A staggering 26 counties have extreme transmission, with another eight experiencing high transmission. Pierce County has the highest case rate in Washington, 771.0 per 100,000 people.
In King County, 25 people on average are hospitalized a day with COVID, breaking the previous record set during the Delta wave in September. Through Dec. 30, hospitalizations are up 81 percent, and the new case rate of 685.1 has never been higher.
The IHME forecasts hospitalizations will peak in early February, and COVID-related deaths will peak in March.
It wasn’t all bad news in the report. The number of Washingtonians who have received booster shots increased significantly from last week. There is strong evidence from multiple studies and hospitalization data from Israel, Europe, and the United Kingdom, that a third booster dose provides robust protection from severe COVID.
In welcome news to many parents, the United States Food and Drug Administration (FDA) authorized booster shots for 12 to 15-year-olds today and shortened the waiting period for the age group from six months after the second dose to five.
On Sunday, Dr. Anthony Fauci indicated that the United States Centers for Disease Control (CDC) was reconsidering new isolation and quarantine guidelines based on feedback. The CDC has faced withering criticism from healthcare providers and frontline workers for cutting quarantine time in half and relying on the honor system for those who are infected by asymptomatic.
Although Omicron has become the dominant strain in the United States, data out of Connecticut and Washington indicates it won’t squeeze Delta out. Complicating treatment and mitigation, ten percent of COVID cases continue to be Delta or so-called Delta Plus.

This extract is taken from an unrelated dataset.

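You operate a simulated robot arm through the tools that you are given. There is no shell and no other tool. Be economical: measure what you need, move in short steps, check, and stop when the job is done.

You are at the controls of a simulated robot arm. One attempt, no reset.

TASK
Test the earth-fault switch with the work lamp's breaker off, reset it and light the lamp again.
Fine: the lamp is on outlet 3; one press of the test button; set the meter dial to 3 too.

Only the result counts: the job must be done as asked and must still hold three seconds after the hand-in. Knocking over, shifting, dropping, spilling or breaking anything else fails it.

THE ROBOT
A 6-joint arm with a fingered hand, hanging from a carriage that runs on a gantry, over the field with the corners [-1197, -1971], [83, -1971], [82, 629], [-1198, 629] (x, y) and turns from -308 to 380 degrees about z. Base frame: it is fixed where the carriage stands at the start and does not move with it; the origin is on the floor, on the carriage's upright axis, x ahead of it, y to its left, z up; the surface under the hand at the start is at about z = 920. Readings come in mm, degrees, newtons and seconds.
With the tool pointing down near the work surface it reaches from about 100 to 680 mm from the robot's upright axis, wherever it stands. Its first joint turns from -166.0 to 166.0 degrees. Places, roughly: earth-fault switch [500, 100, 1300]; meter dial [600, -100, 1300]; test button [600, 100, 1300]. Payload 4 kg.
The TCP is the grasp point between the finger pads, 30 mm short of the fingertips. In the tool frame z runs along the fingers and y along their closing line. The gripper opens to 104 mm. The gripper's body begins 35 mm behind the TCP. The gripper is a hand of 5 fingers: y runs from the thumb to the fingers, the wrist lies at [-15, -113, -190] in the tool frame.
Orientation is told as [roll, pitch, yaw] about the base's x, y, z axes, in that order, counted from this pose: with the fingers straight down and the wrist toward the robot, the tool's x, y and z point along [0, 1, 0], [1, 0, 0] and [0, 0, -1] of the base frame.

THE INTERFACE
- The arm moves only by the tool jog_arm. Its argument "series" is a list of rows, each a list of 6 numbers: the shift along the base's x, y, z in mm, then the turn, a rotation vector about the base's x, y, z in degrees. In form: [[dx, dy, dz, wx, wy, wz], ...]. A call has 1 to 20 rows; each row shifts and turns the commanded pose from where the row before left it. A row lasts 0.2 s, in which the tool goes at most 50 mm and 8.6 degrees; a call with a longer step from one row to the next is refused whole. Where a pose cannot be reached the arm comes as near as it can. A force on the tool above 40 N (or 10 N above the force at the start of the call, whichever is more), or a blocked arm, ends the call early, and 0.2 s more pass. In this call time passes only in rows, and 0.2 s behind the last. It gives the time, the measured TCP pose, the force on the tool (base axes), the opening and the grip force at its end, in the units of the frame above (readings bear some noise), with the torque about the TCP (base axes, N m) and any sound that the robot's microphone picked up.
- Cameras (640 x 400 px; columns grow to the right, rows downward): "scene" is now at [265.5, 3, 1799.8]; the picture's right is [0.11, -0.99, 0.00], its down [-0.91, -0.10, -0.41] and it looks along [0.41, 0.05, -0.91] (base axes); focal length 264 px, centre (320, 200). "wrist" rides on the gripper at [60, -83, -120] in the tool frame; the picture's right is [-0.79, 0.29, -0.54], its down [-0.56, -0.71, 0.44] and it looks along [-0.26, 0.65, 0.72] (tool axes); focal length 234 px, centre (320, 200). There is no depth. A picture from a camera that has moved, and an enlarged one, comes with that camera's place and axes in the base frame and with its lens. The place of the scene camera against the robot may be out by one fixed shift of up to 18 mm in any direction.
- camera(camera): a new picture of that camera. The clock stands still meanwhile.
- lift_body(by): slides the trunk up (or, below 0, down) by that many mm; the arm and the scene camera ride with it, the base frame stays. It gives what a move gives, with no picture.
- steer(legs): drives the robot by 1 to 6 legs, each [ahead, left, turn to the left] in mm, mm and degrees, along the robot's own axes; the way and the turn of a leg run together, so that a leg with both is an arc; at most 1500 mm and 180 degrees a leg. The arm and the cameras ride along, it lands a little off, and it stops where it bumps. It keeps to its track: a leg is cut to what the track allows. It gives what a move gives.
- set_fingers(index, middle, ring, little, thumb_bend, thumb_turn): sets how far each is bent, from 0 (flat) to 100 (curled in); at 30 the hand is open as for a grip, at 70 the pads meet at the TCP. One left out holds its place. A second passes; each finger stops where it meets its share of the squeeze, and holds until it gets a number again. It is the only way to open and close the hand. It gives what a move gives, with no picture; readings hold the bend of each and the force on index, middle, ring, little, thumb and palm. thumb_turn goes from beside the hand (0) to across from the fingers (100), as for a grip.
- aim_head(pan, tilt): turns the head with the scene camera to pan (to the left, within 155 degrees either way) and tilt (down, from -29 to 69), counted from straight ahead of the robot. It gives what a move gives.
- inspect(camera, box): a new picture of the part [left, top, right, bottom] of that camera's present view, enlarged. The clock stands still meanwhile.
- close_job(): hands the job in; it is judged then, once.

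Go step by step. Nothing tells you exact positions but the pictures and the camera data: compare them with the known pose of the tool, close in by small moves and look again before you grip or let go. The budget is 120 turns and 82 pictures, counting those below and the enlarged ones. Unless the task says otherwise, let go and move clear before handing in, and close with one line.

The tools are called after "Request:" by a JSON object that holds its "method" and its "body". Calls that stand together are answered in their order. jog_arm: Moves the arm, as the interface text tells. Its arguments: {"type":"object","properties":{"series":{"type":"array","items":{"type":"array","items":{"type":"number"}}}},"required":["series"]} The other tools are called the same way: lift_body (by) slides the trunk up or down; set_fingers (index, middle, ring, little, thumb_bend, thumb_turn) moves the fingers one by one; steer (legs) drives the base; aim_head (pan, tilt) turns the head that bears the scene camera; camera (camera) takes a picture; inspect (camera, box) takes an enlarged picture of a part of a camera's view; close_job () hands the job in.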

According to the New York Times, the United States recorded 1,003,043 new COVID cases on Monday, shattering all previous records. The 7 day moving average is approaching 500,000 new cases a day, which Malcontent News believes is a red line for United States hospitals.
There are now 102,479 people hospitalized with COVID, an increase of 41% from a week ago. Daily new hospital admissions now exceed all previous waves, except the first one, which peaked on Jan. 9, 2021. The United States will set a new all-time hospitalization record if the rate of increase remains unchanged during the coming week.
Testing resources in the United States are stretched to the breaking point, with laboratories processing a near-record number of tests daily. Monday night, the Georgia Department of Health tweeted they could not provide an updated COVID report because there is so much data.
University of Washington Medicine (UWM) officially takes over testing sites from King County on Tuesday. UWM announced that they would no longer provide prophylaxis COVID testing for work and travel, reserving resources only for people who are symptomatic or had close contact with someone infected with the coronavirus.
Speculation on how severe the Omicron variant is compared to Delta continues to run rampant. Disease acquired immunity, vaccinations, boosters, and demographic differences between nations have made reaching a concrete conclusion difficult. There is growing evidence that for the vaccinated, especially with boosters, the Omicron variant is mild to moderate for most.
For the unvaccinated, the data is less conclusive. In South Africa, hundreds have died in the last two weeks. While hospitalizations appear to have peaked, the number has remained almost unchanged for a week while the number of ICU patients and those requiring ventilators has grown. A study published by the United Kingdom Health Security Agency tracked 815 hospitalized Omicron patients with a median age of 45.5. The report found that 57 people had died in the group – seven percent. The ages of those who died ranged from 41 to 99.